_Direction_: Reproduce the listing verbatim.

_Data lines_:
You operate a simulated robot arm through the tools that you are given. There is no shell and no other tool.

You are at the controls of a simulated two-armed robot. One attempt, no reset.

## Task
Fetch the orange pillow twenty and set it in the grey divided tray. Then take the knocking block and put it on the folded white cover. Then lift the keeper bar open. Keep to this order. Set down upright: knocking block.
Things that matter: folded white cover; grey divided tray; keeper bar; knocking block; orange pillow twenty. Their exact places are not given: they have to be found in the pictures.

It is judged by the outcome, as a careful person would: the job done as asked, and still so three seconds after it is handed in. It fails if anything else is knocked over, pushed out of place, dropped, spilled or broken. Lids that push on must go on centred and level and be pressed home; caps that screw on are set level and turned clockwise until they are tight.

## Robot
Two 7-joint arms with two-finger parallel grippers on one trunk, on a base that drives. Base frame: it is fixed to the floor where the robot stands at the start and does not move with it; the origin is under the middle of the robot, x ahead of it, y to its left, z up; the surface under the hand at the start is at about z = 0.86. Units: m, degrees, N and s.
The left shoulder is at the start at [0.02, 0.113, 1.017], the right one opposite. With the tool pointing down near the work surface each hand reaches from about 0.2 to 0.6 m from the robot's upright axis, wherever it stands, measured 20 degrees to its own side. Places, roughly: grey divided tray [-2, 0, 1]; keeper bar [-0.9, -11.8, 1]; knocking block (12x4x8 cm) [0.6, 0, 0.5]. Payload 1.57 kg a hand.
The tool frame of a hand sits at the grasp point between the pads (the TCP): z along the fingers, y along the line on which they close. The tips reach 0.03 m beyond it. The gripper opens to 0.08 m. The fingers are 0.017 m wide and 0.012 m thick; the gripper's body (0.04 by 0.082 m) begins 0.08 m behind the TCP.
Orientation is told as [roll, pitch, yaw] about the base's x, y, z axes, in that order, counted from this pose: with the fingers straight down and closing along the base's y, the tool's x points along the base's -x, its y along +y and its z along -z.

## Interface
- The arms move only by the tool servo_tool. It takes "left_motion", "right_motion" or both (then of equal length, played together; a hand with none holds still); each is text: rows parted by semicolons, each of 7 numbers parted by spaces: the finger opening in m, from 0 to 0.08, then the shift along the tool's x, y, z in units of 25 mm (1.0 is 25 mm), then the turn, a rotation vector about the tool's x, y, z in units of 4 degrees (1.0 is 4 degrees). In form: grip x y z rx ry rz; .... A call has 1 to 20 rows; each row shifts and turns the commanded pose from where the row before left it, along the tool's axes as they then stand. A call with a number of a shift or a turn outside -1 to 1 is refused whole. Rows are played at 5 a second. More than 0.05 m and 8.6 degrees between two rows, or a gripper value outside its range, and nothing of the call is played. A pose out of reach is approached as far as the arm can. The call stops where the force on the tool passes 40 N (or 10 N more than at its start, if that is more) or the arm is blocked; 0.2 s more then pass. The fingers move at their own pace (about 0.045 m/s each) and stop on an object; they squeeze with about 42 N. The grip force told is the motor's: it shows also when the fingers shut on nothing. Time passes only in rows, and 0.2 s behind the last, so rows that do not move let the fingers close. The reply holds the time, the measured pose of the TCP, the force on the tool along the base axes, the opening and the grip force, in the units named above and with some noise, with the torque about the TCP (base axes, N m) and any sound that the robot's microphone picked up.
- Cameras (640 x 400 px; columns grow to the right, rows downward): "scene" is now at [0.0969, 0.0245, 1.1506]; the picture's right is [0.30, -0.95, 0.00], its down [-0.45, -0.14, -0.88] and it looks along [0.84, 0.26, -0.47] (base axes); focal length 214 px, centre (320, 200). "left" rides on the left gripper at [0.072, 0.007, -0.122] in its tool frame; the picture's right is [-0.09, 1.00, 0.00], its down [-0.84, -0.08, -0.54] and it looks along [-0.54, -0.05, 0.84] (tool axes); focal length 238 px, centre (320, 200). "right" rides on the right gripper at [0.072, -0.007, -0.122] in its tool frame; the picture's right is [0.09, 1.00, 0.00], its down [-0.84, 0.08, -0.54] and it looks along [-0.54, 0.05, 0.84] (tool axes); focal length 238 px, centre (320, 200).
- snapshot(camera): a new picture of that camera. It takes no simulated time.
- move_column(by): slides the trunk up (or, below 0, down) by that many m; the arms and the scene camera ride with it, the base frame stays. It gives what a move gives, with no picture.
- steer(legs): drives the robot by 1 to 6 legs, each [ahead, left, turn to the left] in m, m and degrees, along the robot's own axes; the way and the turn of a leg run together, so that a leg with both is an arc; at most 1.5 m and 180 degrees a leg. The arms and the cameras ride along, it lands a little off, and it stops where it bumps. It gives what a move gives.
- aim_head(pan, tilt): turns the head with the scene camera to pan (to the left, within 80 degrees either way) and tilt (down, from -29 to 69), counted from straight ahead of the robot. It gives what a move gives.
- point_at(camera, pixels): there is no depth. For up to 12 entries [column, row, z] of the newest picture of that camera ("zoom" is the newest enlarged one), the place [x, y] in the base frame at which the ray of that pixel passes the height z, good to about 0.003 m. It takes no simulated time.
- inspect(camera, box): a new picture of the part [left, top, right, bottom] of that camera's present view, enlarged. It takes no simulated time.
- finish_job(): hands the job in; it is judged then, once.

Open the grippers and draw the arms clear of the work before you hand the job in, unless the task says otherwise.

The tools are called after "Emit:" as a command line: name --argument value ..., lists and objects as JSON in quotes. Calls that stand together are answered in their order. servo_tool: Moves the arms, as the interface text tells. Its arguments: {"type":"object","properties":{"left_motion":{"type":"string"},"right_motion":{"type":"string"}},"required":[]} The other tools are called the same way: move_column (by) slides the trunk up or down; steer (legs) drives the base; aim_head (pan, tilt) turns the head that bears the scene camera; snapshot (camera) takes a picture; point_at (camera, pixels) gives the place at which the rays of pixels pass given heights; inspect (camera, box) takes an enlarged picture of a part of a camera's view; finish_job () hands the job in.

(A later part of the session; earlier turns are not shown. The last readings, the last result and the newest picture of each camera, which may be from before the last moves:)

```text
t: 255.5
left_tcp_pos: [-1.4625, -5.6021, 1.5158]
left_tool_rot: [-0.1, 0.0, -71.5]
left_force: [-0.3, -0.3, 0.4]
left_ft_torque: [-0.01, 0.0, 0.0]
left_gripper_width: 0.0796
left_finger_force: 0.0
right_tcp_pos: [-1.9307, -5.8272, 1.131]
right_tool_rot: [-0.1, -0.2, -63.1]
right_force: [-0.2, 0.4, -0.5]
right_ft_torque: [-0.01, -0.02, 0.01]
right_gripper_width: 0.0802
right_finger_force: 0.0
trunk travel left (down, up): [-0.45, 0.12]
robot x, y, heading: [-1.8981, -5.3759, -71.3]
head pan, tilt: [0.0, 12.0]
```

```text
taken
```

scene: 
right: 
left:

_In response_:
You operate a simulated robot arm through the tools that you are given. There is no shell and no other tool.

You are at the controls of a simulated two-armed robot. One attempt, no reset.

## Task
Fetch the orange pillow twenty and set it in the grey divided tray. Then take the knocking block and put it on the folded white cover. Then lift the keeper bar open. Keep to this order. Set down upright: knocking block.
Things that matter: folded white cover; grey divided tray; keeper bar; knocking block; orange pillow twenty. Their exact places are not given: they have to be found in the pictures.

It is judged by the outcome, as a careful person would: the job done as asked, and still so three seconds after it is handed in. It fails if anything else is knocked over, pushed out of place, dropped, spilled or broken. Lids that push on must go on centred and level and be pressed home; caps that screw on are set level and turned clockwise until they are tight.

## Robot
Two 7-joint arms with two-finger parallel grippers on one trunk, on a base that drives. Base frame: it is fixed to the floor where the robot stands at the start and does not move with it; the origin is under the middle of the robot, x ahead of it, y to its left, z up; the surface under the hand at the start is at about z = 0.86. Units: m, degrees, N and s.
The left shoulder is at the start at [0.02, 0.113, 1.017], the right one opposite. With the tool pointing down near the work surface each hand reaches from about 0.2 to 0.6 m from the robot's upright axis, wherever it stands, measured 20 degrees to its own side. Places, roughly: grey divided tray [-2, 0, 1]; keeper bar [-0.9, -11.8, 1]; knocking block (12x4x8 cm) [0.6, 0, 0.5]. Payload 1.57 kg a hand.
The tool frame of a hand sits at the grasp point between the pads (the TCP): z along the fingers, y along the line on which they close. The tips reach 0.03 m beyond it. The gripper opens to 0.08 m. The fingers are 0.017 m wide and 0.012 m thick; the gripper's body (0.04 by 0.082 m) begins 0.08 m behind the TCP.
Orientation is told as [roll, pitch, yaw] about the base's x, y, z axes, in that order, counted from this pose: with the fingers straight down and closing along the base's y, the tool's x points along the base's -x, its y along +y and its z along -z.

## Interface
- The arms move only by the tool servo_tool. It takes "left_motion", "right_motion" or both (then of equal length, played together; a hand with none holds still); each is text: rows parted by semicolons, each of 7 numbers parted by spaces: the finger opening in m, from 0 to 0.08, then the shift along the tool's x, y, z in units of 25 mm (1.0 is 25 mm), then the turn, a rotation vector about the tool's x, y, z in units of 4 degrees (1.0 is 4 degrees). In form: grip x y z rx ry rz; .... A call has 1 to 20 rows; each row shifts and turns the commanded pose from where the row before left it, along the tool's axes as they then stand. A call with a number of a shift or a turn outside -1 to 1 is refused whole. Rows are played at 5 a second. More than 0.05 m and 8.6 degrees between two rows, or a gripper value outside its range, and nothing of the call is played. A pose out of reach is approached as far as the arm can. The call stops where the force on the tool passes 40 N (or 10 N more than at its start, if that is more) or the arm is blocked; 0.2 s more then pass. The fingers move at their own pace (about 0.045 m/s each) and stop on an object; they squeeze with about 42 N. The grip force told is the motor's: it shows also when the fingers shut on nothing. Time passes only in rows, and 0.2 s behind the last, so rows that do not move let the fingers close. The reply holds the time, the measured pose of the TCP, the force on the tool along the base axes, the opening and the grip force, in the units named above and with some noise, with the torque about the TCP (base axes, N m) and any sound that the robot's microphone picked up.
- Cameras (640 x 400 px; columns grow to the right, rows downward): "scene" is now at [0.0969, 0.0245, 1.1506]; the picture's right is [0.30, -0.95, 0.00], its down [-0.45, -0.14, -0.88] and it looks along [0.84, 0.26, -0.47] (base axes); focal length 214 px, centre (320, 200). "left" rides on the left gripper at [0.072, 0.007, -0.122] in its tool frame; the picture's right is [-0.09, 1.00, 0.00], its down [-0.84, -0.08, -0.54] and it looks along [-0.54, -0.05, 0.84] (tool axes); focal length 238 px, centre (320, 200). "right" rides on the right gripper at [0.072, -0.007, -0.122] in its tool frame; the picture's right is [0.09, 1.00, 0.00], its down [-0.84, 0.08, -0.54] and it looks along [-0.54, 0.05, 0.84] (tool axes); focal length 238 px, centre (320, 200).
- snapshot(camera): a new picture of that camera. It takes no simulated time.
- move_column(by): slides the trunk up (or, below 0, down) by that many m; the arms and the scene camera ride with it, the base frame stays. It gives what a move gives, with no picture.
- steer(legs): drives the robot by 1 to 6 legs, each [ahead, left, turn to the left] in m, m and degrees, along the robot's own axes; the way and the turn of a leg run together, so that a leg with both is an arc; at most 1.5 m and 180 degrees a leg. The arms and the cameras ride along, it lands a little off, and it stops where it bumps. It gives what a move gives.
- aim_head(pan, tilt): turns the head with the scene camera to pan (to the left, within 80 degrees either way) and tilt (down, from -29 to 69), counted from straight ahead of the robot. It gives what a move gives.
- point_at(camera, pixels): there is no depth. For up to 12 entries [column, row, z] of the newest picture of that camera ("zoom" is the newest enlarged one), the place [x, y] in the base frame at which the ray of that pixel passes the height z, good to about 0.003 m. It takes no simulated time.
- inspect(camera, box): a new picture of the part [left, top, right, bottom] of that camera's present view, enlarged. It takes no simulated time.
- finish_job(): hands the job in; it is judged then, once.

Open the grippers and draw the arms clear of the work before you hand the job in, unless the task says otherwise.

The tools are called after "Emit:" as a command line: name --argument value ..., lists and objects as JSON in quotes. Calls that stand together are answered in their order. servo_tool: Moves the arms, as the interface text tells. Its arguments: {"type":"object","properties":{"left_motion":{"type":"string"},"right_motion":{"type":"string"}},"required":[]} The other tools are called the same way: move_column (by) slides the trunk up or down; steer (legs) drives the base; aim_head (pan, tilt) turns the head that bears the scene camera; snapshot (camera) takes a picture; point_at (camera, pixels) gives the place at which the rays of pixels pass given heights; inspect (camera, box) takes an enlarged picture of a part of a camera's view; finish_job () hands the job in.

(A later part of the session; earlier turns are not shown. The last readings, the last result and the newest picture of each camera, which may be from before the last moves:)

```text
t: 255.5
left_tcp_pos: [-1.4625, -5.6021, 1.5158]
left_tool_rot: [-0.1, 0.0, -71.5]
left_force: [-0.3, -0.3, 0.4]
left_ft_torque: [-0.01, 0.0, 0.0]
left_gripper_width: 0.0796
left_finger_force: 0.0
right_tcp_pos: [-1.9307, -5.8272, 1.131]
right_tool_rot: [-0.1, -0.2, -63.1]
right_force: [-0.2, 0.4, -0.5]
right_ft_torque: [-0.01, -0.02, 0.01]
right_gripper_width: 0.0802
right_finger_force: 0.0
trunk travel left (down, up): [-0.45, 0.12]
robot x, y, heading: [-1.8981, -5.3759, -71.3]
head pan, tilt: [0.0, 12.0]
```

```text
taken
```

scene: 
right: 
left:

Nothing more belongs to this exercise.